**** DATA BLOCK ****

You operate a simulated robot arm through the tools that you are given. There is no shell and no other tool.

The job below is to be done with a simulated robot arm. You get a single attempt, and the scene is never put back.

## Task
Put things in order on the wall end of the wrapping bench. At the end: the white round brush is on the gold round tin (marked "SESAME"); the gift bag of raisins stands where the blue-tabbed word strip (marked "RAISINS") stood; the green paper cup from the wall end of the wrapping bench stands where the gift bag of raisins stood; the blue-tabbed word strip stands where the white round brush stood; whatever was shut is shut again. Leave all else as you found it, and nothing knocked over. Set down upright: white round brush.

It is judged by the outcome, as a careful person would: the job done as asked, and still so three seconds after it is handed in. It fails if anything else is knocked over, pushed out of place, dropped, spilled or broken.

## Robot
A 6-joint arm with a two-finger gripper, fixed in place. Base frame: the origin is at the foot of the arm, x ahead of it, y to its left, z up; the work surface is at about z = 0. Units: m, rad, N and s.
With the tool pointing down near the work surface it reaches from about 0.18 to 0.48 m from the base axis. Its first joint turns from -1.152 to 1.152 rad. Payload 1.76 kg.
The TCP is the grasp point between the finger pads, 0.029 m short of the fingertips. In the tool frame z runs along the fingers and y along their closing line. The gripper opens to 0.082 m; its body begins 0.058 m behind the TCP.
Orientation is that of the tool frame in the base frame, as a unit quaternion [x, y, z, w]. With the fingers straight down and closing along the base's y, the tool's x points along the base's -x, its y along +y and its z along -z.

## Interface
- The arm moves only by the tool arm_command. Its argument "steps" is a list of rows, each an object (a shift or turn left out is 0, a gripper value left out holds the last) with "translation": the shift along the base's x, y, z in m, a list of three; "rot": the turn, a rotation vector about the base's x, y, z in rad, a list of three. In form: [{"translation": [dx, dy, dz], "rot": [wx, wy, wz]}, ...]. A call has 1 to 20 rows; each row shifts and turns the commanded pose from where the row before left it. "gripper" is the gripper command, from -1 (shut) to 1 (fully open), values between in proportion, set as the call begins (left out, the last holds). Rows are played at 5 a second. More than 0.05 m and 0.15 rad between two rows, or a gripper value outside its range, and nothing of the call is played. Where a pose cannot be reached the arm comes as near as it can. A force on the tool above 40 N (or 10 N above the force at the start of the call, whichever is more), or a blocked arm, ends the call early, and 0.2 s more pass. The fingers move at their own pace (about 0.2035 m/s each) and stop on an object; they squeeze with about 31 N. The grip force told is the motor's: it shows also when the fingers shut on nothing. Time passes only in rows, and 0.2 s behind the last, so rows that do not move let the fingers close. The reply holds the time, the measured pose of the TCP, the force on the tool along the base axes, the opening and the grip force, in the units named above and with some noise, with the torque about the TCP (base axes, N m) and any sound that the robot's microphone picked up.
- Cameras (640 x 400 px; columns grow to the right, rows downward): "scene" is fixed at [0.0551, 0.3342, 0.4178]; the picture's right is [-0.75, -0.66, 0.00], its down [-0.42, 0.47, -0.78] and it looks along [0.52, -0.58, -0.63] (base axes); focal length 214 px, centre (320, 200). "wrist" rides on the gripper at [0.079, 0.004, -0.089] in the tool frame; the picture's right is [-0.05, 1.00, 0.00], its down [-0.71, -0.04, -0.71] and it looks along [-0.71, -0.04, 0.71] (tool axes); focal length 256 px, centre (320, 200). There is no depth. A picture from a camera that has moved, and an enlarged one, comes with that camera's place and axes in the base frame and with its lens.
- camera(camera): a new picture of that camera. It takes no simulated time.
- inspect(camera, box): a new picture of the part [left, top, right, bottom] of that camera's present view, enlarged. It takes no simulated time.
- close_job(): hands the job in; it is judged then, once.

****

Your task is to repeat every line exactly.

__THE OUTPUT__
You operate a simulated robot arm through the tools that you are given. There is no shell and no other tool.

The job below is to be done with a simulated robot arm. You get a single attempt, and the scene is never put back.

## Task
Put things in order on the wall end of the wrapping bench. At the end: the white round brush is on the gold round tin (marked "SESAME"); the gift bag of raisins stands where the blue-tabbed word strip (marked "RAISINS") stood; the green paper cup from the wall end of the wrapping bench stands where the gift bag of raisins stood; the blue-tabbed word strip stands where the white round brush stood; whatever was shut is shut again. Leave all else as you found it, and nothing knocked over. Set down upright: white round brush.

It is judged by the outcome, as a careful person would: the job done as asked, and still so three seconds after it is handed in. It fails if anything else is knocked over, pushed out of place, dropped, spilled or broken.

## Robot
A 6-joint arm with a two-finger gripper, fixed in place. Base frame: the origin is at the foot of the arm, x ahead of it, y to its left, z up; the work surface is at about z = 0. Units: m, rad, N and s.
With the tool pointing down near the work surface it reaches from about 0.18 to 0.48 m from the base axis. Its first joint turns from -1.152 to 1.152 rad. Payload 1.76 kg.
The TCP is the grasp point between the finger pads, 0.029 m short of the fingertips. In the tool frame z runs along the fingers and y along their closing line. The gripper opens to 0.082 m; its body begins 0.058 m behind the TCP.
Orientation is that of the tool frame in the base frame, as a unit quaternion [x, y, z, w]. With the fingers straight down and closing along the base's y, the tool's x points along the base's -x, its y along +y and its z along -z.

## Interface
- The arm moves only by the tool arm_command. Its argument "steps" is a list of rows, each an object (a shift or turn left out is 0, a gripper value left out holds the last) with "translation": the shift along the base's x, y, z in m, a list of three; "rot": the turn, a rotation vector about the base's x, y, z in rad, a list of three. In form: [{"translation": [dx, dy, dz], "rot": [wx, wy, wz]}, ...]. A call has 1 to 20 rows; each row shifts and turns the commanded pose from where the row before left it. "gripper" is the gripper command, from -1 (shut) to 1 (fully open), values between in proportion, set as the call begins (left out, the last holds). Rows are played at 5 a second. More than 0.05 m and 0.15 rad between two rows, or a gripper value outside its range, and nothing of the call is played. Where a pose cannot be reached the arm comes as near as it can. A force on the tool above 40 N (or 10 N above the force at the start of the call, whichever is more), or a blocked arm, ends the call early, and 0.2 s more pass. The fingers move at their own pace (about 0.2035 m/s each) and stop on an object; they squeeze with about 31 N. The grip force told is the motor's: it shows also when the fingers shut on nothing. Time passes only in rows, and 0.2 s behind the last, so rows that do not move let the fingers close. The reply holds the time, the measured pose of the TCP, the force on the tool along the base axes, the opening and the grip force, in the units named above and with some noise, with the torque about the TCP (base axes, N m) and any sound that the robot's microphone picked up.
- Cameras (640 x 400 px; columns grow to the right, rows downward): "scene" is fixed at [0.0551, 0.3342, 0.4178]; the picture's right is [-0.75, -0.66, 0.00], its down [-0.42, 0.47, -0.78] and it looks along [0.52, -0.58, -0.63] (base axes); focal length 214 px, centre (320, 200). "wrist" rides on the gripper at [0.079, 0.004, -0.089] in the tool frame; the picture's right is [-0.05, 1.00, 0.00], its down [-0.71, -0.04, -0.71] and it looks along [-0.71, -0.04, 0.71] (tool axes); focal length 256 px, centre (320, 200). There is no depth. A picture from a camera that has moved, and an enlarged one, comes with that camera's place and axes in the base frame and with its lens.
- camera(camera): a new picture of that camera. It takes no simulated time.
- inspect(camera, box): a new picture of the part [left, top, right, bottom] of that camera's present view, enlarged. It takes no simulated time.
- close_job(): hands the job in; it is judged then, once.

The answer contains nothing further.